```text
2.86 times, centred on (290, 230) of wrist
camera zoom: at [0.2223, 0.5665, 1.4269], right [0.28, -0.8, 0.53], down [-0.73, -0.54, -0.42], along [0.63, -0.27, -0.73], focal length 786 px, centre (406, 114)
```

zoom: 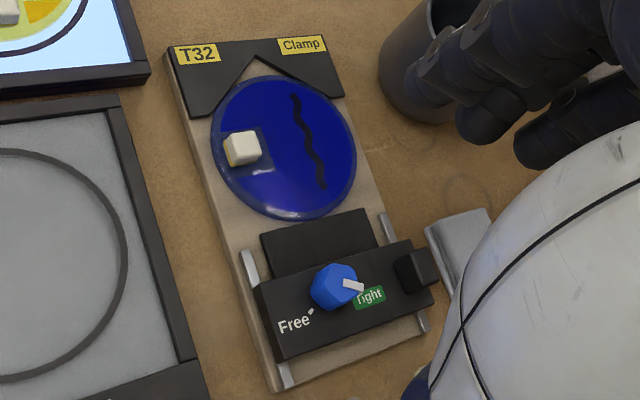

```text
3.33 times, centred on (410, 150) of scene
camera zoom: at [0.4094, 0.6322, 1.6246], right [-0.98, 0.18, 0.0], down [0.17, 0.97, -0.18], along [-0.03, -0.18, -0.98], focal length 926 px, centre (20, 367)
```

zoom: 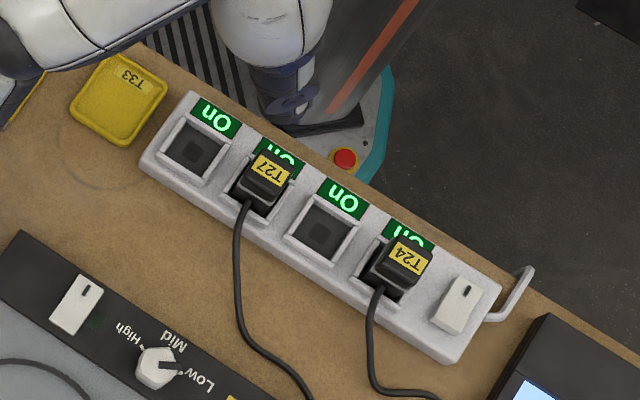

☆ ☆ ☆ ☆

Working from the lines above, reproduce the material exactly and exclude its pictures. Format the lines as a JSON array of strings and drop empty lines.

Answer to this exercise.
[
  "```text",
  "2.86 times, centred on (290, 230) of wrist",
  "camera zoom: at [0.2223, 0.5665, 1.4269], right [0.28, -0.8, 0.53], down [-0.73, -0.54, -0.42], along [0.63, -0.27, -0.73], focal length 786 px, centre (406, 114)",
  "```",
  "zoom: ",
  "```text",
  "3.33 times, centred on (410, 150) of scene",
  "camera zoom: at [0.4094, 0.6322, 1.6246], right [-0.98, 0.18, 0.0], down [0.17, 0.97, -0.18], along [-0.03, -0.18, -0.98], focal length 926 px, centre (20, 367)",
  "```",
  "zoom: "
]